== YOUR OBJECTIVE ==
Write each line out again exactly as written. Put each line that is not blank into a JSON list as a string.

== PROVIDED DATA ==
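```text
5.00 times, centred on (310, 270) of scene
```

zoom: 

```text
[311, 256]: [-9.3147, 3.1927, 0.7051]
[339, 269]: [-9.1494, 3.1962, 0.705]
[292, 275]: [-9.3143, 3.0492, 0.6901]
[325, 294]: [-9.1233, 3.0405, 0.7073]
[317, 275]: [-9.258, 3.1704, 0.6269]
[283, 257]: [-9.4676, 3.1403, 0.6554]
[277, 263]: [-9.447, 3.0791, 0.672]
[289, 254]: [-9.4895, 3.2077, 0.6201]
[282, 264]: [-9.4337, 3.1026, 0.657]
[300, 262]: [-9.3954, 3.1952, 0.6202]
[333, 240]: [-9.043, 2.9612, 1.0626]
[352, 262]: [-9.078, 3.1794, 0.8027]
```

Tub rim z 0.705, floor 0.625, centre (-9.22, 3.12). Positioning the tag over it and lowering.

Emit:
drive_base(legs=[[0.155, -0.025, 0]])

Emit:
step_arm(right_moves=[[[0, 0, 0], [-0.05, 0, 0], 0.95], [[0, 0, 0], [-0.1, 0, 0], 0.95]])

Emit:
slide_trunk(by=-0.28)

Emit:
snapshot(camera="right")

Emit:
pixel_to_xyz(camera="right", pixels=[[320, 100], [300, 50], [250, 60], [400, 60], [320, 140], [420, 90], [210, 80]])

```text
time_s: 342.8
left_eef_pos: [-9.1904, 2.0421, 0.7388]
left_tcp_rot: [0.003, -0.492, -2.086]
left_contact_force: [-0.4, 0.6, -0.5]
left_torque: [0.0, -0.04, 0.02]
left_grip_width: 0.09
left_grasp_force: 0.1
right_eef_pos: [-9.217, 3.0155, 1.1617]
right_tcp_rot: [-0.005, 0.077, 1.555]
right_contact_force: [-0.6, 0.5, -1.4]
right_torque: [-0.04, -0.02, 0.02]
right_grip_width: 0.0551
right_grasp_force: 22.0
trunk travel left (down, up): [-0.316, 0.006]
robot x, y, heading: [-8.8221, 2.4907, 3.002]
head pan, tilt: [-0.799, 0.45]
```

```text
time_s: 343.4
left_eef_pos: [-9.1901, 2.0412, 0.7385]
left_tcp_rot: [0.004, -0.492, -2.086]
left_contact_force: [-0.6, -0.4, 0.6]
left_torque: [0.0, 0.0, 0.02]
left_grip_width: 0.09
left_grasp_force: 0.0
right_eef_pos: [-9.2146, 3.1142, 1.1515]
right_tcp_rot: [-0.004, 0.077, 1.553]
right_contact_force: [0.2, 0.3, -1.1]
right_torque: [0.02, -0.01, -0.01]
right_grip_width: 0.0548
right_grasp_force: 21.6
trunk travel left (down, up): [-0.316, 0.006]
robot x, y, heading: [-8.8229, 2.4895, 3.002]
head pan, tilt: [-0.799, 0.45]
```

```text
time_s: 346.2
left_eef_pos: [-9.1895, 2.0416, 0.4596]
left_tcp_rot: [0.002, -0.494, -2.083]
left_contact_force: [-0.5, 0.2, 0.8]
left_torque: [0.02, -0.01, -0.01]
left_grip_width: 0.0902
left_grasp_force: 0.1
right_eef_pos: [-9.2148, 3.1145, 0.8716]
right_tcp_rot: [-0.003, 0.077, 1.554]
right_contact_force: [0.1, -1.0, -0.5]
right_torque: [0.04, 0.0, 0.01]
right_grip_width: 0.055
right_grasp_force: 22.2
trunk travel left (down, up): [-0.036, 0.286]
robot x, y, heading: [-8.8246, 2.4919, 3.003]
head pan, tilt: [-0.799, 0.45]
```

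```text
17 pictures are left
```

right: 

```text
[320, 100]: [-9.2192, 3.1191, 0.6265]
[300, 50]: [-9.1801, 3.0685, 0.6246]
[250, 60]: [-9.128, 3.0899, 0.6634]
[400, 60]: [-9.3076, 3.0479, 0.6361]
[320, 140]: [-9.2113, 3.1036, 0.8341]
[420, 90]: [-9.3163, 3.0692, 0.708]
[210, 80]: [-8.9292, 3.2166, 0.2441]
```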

== SOLUTION TO THIS TASK ==
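[
  "```text",
  "5.00 times, centred on (310, 270) of scene",
  "```",
  "zoom: ",
  "```text",
  "[311, 256]: [-9.3147, 3.1927, 0.7051]",
  "[339, 269]: [-9.1494, 3.1962, 0.705]",
  "[292, 275]: [-9.3143, 3.0492, 0.6901]",
  "[325, 294]: [-9.1233, 3.0405, 0.7073]",
  "[317, 275]: [-9.258, 3.1704, 0.6269]",
  "[283, 257]: [-9.4676, 3.1403, 0.6554]",
  "[277, 263]: [-9.447, 3.0791, 0.672]",
  "[289, 254]: [-9.4895, 3.2077, 0.6201]",
  "[282, 264]: [-9.4337, 3.1026, 0.657]",
  "[300, 262]: [-9.3954, 3.1952, 0.6202]",
  "[333, 240]: [-9.043, 2.9612, 1.0626]",
  "[352, 262]: [-9.078, 3.1794, 0.8027]",
  "```",
  "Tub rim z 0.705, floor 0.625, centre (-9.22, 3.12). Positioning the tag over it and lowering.",
  "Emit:",
  "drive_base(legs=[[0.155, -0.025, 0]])",
  "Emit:",
  "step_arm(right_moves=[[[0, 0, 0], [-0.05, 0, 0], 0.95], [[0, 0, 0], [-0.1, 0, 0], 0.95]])",
  "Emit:",
  "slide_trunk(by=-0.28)",
  "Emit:",
  "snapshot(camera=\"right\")",
  "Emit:",
  "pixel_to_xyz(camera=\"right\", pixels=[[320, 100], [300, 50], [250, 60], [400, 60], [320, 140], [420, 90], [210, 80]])",
  "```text",
  "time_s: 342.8",
  "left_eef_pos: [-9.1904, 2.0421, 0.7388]",
  "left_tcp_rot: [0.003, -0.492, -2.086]",
  "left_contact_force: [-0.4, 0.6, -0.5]",
  "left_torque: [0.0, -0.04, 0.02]",
  "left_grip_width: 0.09",
  "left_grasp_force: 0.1",
  "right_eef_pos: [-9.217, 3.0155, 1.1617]",
  "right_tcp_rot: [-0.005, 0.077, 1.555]",
  "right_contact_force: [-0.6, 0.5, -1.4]",
  "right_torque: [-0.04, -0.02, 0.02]",
  "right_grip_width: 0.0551",
  "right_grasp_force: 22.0",
  "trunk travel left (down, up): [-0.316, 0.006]",
  "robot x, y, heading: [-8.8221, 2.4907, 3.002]",
  "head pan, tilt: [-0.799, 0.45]",
  "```",
  "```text",
  "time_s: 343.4",
  "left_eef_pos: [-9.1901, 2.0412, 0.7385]",
  "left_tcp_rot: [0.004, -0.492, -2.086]",
  "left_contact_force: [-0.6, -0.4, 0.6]",
  "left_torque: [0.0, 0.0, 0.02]",
  "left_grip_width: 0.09",
  "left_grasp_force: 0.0",
  "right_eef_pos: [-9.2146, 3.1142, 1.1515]",
  "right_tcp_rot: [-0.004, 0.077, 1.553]",
  "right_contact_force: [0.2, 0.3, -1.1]",
  "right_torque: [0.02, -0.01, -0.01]",
  "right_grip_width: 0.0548",
  "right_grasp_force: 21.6",
  "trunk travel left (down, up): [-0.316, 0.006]",
  "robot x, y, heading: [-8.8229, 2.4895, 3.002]",
  "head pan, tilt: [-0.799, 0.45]",
  "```",
  "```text",
  "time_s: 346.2",
  "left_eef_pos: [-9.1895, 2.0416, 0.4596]",
  "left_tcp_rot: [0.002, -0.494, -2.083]",
  "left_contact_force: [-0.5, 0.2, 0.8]",
  "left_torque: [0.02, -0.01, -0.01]",
  "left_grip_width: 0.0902",
  "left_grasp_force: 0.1",
  "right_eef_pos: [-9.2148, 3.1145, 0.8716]",
  "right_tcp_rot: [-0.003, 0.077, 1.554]",
  "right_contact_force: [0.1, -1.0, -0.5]",
  "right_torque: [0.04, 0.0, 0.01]",
  "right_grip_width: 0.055",
  "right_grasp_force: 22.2",
  "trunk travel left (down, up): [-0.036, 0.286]",
  "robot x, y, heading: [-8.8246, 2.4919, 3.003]",
  "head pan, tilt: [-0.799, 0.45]",
  "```",
  "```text",
  "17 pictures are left",
  "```",
  "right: ",
  "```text",
  "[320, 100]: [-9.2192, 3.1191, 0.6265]",
  "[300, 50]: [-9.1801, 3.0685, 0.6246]",
  "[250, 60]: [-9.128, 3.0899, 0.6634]",
  "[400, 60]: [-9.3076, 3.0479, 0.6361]",
  "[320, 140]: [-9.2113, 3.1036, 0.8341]",
  "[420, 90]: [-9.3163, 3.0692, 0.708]",
  "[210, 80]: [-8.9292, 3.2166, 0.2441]",
  "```"
]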